-- START --

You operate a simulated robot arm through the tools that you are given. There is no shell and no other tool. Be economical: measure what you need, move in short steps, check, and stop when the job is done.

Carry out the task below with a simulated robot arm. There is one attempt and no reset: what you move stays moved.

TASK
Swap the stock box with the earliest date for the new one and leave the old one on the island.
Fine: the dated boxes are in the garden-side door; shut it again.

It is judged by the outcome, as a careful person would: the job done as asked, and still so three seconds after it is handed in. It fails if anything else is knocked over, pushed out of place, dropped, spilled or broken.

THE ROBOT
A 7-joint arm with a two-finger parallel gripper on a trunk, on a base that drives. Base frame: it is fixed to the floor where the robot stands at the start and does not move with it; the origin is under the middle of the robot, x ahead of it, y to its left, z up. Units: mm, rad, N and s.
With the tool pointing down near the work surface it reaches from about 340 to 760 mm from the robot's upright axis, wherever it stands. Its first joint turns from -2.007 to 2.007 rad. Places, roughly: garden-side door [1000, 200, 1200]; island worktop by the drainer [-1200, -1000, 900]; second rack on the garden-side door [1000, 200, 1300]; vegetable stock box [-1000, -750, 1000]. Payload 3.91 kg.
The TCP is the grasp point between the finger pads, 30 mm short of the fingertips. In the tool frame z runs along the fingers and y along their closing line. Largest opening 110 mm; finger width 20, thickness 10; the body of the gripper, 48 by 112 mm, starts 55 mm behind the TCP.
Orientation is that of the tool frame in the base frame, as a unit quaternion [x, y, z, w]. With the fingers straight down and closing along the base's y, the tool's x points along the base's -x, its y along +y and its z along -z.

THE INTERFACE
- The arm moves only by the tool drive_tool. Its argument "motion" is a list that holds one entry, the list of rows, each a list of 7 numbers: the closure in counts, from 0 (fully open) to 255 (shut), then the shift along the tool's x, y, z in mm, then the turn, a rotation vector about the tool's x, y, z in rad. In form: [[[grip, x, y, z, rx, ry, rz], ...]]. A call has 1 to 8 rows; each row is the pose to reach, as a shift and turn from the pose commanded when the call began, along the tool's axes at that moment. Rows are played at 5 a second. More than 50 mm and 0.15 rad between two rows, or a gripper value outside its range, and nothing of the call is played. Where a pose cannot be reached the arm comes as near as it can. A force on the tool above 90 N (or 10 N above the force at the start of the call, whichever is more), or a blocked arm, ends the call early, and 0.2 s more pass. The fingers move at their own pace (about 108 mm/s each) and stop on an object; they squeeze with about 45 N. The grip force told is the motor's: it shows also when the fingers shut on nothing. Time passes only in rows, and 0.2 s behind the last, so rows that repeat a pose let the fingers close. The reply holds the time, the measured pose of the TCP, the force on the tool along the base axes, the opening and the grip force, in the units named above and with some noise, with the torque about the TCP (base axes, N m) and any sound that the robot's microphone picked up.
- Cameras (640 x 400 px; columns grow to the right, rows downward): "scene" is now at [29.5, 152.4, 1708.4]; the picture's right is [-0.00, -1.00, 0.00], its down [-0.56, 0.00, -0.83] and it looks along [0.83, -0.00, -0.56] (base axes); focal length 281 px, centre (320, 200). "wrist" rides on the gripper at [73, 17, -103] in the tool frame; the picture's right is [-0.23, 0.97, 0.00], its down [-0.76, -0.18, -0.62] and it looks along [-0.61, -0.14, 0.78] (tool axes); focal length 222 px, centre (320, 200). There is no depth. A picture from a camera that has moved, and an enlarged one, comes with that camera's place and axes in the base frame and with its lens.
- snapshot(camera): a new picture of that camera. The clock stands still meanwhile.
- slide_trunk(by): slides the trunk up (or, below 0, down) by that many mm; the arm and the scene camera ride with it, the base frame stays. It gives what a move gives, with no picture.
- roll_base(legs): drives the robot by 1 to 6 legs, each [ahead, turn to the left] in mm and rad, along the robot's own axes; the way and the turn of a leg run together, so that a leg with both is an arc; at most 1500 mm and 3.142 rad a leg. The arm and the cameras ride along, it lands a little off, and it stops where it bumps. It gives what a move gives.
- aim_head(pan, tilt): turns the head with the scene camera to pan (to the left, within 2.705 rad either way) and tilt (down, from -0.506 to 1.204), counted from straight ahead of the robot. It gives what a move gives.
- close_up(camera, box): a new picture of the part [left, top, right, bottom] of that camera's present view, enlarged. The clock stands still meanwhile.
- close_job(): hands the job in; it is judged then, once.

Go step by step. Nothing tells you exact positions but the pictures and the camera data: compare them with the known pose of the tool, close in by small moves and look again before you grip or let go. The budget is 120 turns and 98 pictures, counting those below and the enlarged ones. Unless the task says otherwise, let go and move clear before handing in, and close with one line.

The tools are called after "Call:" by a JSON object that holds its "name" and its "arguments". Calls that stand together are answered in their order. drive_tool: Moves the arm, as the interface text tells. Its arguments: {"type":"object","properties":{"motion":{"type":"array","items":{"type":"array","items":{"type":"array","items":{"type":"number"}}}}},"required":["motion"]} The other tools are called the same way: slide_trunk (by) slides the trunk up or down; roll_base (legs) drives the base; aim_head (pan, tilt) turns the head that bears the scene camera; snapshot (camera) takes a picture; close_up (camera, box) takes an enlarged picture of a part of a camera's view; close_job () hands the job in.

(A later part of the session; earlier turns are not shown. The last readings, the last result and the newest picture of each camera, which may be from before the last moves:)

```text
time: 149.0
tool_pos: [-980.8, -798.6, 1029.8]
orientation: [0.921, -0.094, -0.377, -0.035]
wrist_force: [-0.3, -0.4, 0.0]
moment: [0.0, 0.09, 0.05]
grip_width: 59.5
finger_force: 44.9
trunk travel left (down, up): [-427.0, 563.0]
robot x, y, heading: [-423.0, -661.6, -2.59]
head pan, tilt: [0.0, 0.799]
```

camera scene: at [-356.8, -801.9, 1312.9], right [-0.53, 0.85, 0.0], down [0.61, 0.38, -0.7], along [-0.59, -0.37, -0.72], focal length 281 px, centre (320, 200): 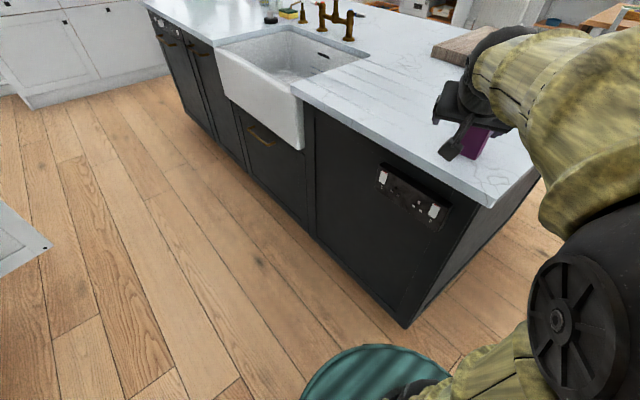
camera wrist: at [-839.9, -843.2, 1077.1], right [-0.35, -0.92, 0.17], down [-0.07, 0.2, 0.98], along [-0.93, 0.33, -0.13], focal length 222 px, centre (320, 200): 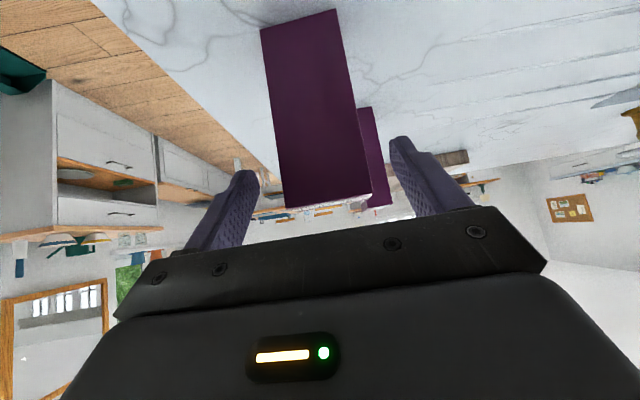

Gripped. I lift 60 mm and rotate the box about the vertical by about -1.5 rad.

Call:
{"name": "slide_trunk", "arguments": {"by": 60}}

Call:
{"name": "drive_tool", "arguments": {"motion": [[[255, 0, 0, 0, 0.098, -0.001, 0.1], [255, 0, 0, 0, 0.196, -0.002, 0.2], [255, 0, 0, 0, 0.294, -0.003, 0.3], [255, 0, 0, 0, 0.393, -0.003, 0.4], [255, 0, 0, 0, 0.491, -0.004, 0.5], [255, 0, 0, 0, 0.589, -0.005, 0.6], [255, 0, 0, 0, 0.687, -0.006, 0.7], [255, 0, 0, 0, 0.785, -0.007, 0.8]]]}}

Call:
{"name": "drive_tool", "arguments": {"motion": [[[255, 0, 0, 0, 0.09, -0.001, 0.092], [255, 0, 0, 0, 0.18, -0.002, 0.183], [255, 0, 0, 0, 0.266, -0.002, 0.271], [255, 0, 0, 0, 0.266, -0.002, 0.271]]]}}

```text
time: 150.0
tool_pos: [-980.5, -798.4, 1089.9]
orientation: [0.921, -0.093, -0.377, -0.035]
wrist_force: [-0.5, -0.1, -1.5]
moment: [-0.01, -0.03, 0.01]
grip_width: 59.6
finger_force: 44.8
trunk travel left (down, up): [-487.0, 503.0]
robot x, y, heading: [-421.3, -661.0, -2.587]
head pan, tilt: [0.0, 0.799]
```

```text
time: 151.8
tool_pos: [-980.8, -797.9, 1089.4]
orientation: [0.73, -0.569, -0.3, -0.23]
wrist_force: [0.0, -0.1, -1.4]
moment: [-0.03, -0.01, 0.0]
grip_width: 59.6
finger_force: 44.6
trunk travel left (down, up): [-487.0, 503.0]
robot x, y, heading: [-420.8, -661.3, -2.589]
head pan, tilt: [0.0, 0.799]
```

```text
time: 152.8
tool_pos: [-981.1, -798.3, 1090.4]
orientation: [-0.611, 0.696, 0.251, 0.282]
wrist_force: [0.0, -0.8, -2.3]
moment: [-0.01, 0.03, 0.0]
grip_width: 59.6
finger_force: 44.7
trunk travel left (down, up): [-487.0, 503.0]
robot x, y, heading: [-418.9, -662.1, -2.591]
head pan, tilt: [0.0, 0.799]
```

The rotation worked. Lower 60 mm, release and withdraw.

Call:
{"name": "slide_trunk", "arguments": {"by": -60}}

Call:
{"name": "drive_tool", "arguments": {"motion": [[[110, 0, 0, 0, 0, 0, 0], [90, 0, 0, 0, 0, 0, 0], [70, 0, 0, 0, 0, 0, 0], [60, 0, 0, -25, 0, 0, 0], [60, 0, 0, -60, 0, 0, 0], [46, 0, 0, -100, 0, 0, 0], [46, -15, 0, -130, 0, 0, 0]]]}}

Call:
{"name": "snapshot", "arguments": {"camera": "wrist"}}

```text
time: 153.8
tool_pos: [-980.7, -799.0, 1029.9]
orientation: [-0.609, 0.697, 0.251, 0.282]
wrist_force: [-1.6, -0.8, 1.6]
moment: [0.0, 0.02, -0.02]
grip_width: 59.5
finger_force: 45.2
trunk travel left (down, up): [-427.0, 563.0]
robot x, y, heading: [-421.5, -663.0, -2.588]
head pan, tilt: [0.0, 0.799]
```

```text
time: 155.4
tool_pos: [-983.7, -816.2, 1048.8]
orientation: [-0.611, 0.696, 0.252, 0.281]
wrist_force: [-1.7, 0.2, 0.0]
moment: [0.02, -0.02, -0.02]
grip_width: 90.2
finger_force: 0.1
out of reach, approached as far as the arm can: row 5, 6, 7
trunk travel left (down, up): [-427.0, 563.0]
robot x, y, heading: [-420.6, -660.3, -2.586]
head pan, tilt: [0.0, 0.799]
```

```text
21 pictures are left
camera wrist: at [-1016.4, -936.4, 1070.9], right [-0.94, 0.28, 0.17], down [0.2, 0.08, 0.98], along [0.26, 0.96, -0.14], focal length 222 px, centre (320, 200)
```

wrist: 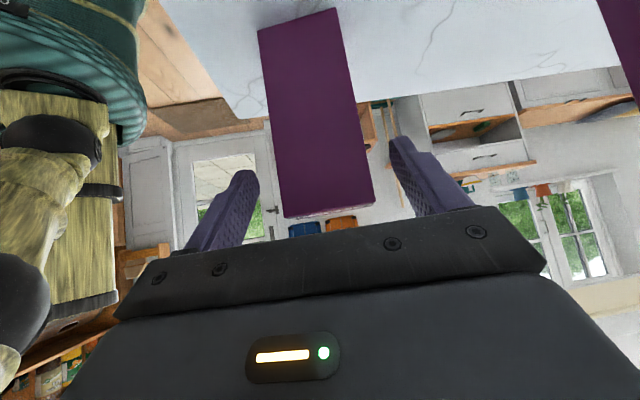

-- END --

### Requirements
Copy out every line from the material above in which the word "clock" appears.

### Answer for the task
- snapshot(camera): a new picture of that camera. The clock stands still meanwhile.
- close_up(camera, box): a new picture of the part [left, top, right, bottom] of that camera's present view, enlarged. The clock stands still meanwhile.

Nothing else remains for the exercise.